VH1 Will No Longer Make the Worst Shows on Television
Are you a member of "Gen Mix?" Are you 25-34? Do you "acquire your sense of optimism and self-confidence from Millennials, and your strong sense of self and security from Gen Xers?" VH1 has a new line-up just for you.
For many years, VH1 has been the home to television's most awful reality series: The Bret Michaels-pimping Rock of Love, I Love Money and the show that helped fashion Tila Tequila into the thing she is, Surviving Nugent. VH1 has decided to change all that, and tonight the Hollywood Reporter is reporting that VH1 is unveiling 44 new, more-conventional series within three categories: "Music, celebrity, and 'real life stories.'" Notice that setting up people in situations one-degree away from outright prostitution is not included! The new series include "You're Cut Off!" about "spoiled party girls" and a new run of "Behind the Music," which kicks off with Christina Aguilera.
There is a pretty obvious reason why VH1 would make this shift: Their previous shows were designed expressly to show off the worst parts of human character. Someone realized that they had become pornographers of the soul, and finally became ashamed.

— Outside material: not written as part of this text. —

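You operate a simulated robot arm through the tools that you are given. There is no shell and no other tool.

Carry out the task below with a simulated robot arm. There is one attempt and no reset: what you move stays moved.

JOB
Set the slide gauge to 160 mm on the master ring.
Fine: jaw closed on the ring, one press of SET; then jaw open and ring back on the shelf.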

Nope! Instead, VH1 made up a whole new demographic, which then they said their new programming was targeting. It is called "Gen Mix," and you are probably part of it. According to the "Gen Mix Report" commissioned by VH1, Gen mixers straddle the line between Gen X and the Millenials. Most relevant for the advertisers VH1 is hoping to win with this move is the fact that Gen Mixers have no identity outside of the products they buy: "Purchases are a way to express personal identity," says the report, "and Gen Mix doesn't skimp on the products and brands that help them show the world who they are." Even better: Gen Mix bases their purchases solely on the whims of celebrities: "Gen Mixers love 'Celebing'. If their favorite celebrity makes a brand endorsement in an authentic way, they view it as a friend recommendation."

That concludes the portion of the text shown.